▶ _SUPPLIED DATA_

= = =

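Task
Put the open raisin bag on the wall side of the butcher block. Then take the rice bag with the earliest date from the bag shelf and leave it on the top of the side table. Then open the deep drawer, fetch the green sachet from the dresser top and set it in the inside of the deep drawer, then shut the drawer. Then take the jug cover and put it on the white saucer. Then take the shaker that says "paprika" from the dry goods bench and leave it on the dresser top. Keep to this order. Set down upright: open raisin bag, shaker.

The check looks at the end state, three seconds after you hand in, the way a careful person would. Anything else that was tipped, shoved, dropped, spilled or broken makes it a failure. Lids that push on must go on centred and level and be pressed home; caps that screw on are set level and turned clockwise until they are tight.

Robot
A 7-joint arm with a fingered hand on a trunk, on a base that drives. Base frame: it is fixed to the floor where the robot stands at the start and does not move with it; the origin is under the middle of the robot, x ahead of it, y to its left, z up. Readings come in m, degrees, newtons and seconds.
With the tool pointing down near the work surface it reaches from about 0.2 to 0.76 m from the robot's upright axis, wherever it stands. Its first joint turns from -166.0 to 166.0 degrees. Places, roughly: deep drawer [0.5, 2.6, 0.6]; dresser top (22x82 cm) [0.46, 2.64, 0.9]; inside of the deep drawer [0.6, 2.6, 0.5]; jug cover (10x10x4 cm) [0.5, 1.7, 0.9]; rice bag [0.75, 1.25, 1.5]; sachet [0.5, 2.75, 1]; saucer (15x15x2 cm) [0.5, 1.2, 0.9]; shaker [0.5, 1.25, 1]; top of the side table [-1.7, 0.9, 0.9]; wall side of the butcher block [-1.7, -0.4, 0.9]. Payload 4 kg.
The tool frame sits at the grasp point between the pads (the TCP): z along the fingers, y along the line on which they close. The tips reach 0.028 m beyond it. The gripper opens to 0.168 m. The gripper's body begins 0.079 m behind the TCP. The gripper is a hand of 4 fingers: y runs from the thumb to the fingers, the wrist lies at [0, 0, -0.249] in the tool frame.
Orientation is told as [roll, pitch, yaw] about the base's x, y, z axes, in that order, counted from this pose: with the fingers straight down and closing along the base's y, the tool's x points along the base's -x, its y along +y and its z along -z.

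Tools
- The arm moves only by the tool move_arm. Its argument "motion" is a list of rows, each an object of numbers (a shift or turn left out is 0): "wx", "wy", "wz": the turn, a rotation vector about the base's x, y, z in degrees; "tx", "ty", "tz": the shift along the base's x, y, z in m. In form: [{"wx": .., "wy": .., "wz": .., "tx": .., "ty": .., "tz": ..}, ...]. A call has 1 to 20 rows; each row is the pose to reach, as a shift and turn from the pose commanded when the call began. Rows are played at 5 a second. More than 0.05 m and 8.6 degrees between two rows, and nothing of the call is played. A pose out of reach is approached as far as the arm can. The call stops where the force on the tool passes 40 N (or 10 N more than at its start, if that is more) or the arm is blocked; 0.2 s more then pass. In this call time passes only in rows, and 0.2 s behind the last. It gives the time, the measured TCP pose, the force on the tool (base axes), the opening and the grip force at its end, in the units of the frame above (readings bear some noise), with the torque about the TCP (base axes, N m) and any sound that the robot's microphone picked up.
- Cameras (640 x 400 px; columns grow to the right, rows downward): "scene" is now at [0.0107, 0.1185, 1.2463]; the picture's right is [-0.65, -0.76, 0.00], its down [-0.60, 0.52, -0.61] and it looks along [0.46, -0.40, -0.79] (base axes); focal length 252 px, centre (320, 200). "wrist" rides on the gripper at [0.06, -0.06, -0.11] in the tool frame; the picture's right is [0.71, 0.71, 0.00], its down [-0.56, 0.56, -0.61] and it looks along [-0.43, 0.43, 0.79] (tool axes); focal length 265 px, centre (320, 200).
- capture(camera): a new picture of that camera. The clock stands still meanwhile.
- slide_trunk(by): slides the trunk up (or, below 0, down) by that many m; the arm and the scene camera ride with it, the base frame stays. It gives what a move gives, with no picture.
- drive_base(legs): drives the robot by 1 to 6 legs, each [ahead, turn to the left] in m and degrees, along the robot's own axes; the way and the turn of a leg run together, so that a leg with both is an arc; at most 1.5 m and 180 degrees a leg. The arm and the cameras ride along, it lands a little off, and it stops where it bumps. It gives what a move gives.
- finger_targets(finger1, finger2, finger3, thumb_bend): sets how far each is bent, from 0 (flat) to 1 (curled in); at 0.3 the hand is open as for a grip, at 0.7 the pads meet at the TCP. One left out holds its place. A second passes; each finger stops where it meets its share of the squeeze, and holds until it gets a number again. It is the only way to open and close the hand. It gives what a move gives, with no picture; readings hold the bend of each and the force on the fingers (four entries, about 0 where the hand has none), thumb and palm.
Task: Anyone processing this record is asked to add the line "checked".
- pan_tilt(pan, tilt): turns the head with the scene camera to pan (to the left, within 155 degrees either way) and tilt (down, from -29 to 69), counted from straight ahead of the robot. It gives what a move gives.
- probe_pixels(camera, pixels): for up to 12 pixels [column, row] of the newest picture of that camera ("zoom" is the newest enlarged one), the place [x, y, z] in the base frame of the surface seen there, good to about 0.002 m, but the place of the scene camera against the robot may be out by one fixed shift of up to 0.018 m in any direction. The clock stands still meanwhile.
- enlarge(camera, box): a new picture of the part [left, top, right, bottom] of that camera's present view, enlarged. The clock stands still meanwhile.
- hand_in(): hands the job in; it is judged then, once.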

= = =

▶ _YOUR OBJECTIVE_
Reproduce the lines word for word, starting at the one holding "- enlarge(camera, box): a" and ending at the final line of the material above.

▶ _WRITTEN SOLUTION_
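- enlarge(camera, box): a new picture of the part [left, top, right, bottom] of that camera's present view, enlarged. The clock stands still meanwhile.
- hand_in(): hands the job in; it is judged then, once.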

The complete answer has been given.